Direction:
Find and copy lines holding "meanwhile".

Dataset content:
* Start *

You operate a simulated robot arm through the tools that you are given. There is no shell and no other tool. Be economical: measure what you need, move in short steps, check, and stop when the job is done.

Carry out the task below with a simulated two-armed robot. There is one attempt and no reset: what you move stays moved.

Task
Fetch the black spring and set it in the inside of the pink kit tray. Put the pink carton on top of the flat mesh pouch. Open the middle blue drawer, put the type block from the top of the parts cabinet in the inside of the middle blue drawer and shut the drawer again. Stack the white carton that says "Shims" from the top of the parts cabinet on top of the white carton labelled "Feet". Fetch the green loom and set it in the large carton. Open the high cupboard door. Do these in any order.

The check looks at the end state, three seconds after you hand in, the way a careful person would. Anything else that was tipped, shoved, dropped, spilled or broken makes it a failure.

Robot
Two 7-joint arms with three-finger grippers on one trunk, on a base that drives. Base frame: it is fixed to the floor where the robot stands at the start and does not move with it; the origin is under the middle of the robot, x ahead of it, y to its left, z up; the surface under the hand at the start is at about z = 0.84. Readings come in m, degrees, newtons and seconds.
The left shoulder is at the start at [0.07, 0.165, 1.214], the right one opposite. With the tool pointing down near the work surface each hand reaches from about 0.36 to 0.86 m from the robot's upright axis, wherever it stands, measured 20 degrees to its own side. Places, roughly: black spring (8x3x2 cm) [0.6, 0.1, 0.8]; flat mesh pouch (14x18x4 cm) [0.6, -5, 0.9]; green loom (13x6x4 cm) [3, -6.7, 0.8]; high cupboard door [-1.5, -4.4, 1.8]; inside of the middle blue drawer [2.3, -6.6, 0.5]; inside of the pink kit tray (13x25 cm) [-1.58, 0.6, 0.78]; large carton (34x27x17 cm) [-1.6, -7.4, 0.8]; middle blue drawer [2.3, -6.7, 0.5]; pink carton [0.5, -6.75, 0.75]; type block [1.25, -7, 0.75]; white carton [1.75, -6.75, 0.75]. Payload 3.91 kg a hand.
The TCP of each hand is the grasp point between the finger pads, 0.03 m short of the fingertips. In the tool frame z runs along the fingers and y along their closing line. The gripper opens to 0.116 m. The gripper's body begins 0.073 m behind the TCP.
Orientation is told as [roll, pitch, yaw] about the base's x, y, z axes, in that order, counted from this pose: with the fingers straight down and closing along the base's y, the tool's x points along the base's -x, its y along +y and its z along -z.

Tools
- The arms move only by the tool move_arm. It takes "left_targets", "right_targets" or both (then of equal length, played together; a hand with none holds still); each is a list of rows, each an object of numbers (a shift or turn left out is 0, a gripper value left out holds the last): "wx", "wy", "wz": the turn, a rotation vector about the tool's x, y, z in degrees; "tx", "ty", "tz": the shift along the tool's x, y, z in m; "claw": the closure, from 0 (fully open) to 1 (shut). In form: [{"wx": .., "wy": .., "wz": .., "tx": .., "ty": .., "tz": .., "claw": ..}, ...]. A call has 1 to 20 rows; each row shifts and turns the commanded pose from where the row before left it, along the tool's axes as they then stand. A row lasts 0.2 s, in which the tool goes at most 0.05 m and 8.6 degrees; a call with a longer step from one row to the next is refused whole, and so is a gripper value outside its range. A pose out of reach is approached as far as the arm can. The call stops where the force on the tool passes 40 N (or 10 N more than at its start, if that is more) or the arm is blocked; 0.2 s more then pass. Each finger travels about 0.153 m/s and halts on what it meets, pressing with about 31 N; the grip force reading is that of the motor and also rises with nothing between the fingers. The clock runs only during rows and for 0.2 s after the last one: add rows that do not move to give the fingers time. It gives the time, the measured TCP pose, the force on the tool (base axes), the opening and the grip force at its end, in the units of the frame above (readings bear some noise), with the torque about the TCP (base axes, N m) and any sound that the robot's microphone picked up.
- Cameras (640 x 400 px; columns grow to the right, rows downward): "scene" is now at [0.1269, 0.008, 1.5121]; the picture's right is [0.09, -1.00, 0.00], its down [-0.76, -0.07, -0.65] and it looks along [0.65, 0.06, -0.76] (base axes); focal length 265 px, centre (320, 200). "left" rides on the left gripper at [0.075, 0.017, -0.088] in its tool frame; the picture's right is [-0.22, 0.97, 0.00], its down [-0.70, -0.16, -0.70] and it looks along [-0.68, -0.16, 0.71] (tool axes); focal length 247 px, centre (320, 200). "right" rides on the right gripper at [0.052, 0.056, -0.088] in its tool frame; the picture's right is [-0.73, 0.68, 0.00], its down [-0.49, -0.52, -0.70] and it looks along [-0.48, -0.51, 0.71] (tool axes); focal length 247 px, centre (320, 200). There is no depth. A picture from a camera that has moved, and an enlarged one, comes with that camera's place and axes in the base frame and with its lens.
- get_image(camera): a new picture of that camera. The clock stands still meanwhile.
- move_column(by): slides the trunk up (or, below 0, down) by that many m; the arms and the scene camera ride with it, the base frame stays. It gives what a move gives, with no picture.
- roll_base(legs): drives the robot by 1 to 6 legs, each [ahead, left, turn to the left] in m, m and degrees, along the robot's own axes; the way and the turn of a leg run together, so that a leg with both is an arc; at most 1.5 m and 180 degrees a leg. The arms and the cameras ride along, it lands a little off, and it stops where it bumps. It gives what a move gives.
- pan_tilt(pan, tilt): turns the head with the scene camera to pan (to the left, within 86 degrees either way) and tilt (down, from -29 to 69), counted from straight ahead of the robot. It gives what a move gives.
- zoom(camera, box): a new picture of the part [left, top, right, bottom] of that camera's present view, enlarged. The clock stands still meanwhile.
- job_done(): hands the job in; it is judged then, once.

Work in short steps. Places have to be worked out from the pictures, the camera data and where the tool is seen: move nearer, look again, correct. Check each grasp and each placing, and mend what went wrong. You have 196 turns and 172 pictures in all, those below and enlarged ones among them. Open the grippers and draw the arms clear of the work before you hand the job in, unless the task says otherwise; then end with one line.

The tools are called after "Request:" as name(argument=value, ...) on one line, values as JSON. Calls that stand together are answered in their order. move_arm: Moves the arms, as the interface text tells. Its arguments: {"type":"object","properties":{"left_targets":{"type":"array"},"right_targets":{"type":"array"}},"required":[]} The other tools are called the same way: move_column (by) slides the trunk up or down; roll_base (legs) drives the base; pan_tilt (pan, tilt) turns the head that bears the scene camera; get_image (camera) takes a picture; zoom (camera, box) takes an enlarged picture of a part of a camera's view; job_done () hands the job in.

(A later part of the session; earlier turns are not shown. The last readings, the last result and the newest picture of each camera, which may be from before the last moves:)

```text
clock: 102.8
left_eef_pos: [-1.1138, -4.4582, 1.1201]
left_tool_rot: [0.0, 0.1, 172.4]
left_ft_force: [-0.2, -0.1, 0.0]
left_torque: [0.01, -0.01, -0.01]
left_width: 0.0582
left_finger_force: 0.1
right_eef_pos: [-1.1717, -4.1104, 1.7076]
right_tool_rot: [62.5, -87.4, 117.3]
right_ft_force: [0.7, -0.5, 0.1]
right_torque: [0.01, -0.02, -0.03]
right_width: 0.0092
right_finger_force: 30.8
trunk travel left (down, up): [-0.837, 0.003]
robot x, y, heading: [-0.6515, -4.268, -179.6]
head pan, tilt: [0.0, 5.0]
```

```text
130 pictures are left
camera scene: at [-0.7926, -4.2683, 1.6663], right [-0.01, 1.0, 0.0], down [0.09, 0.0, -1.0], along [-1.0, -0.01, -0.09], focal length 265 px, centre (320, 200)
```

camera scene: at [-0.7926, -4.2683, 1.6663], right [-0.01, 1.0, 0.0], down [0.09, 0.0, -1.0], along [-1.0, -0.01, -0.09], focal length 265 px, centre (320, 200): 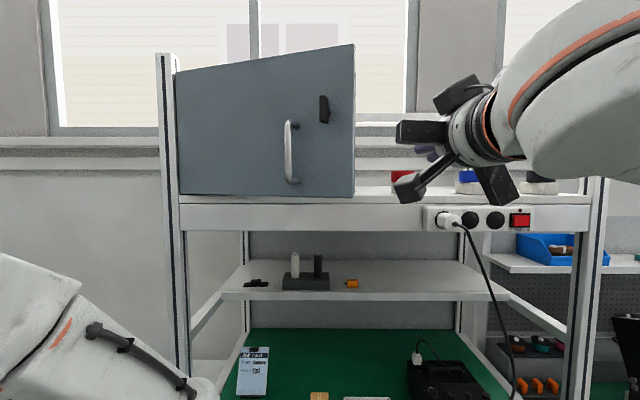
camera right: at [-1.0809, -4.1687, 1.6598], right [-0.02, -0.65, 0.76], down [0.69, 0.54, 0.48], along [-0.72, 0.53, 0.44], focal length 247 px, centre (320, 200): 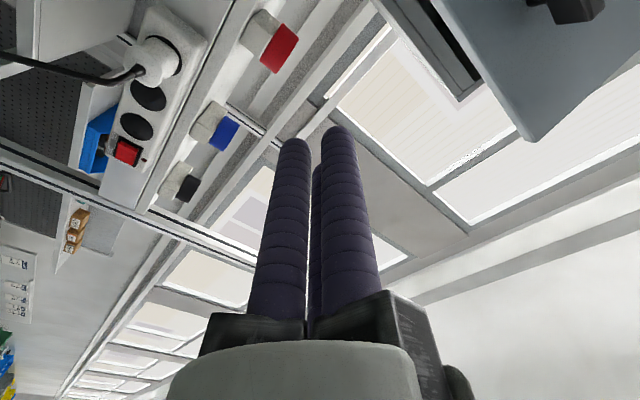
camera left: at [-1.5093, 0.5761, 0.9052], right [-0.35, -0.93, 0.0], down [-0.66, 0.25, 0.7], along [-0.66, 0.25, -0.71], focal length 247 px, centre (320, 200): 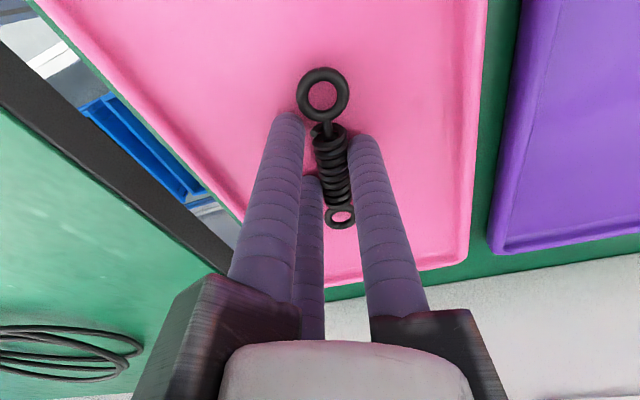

* End *

Complete response:
- get_image(camera): a new picture of that camera. The clock stands still meanwhile.
- zoom(camera, box): a new picture of the part [left, top, right, bottom] of that camera's present view, enlarged. The clock stands still meanwhile.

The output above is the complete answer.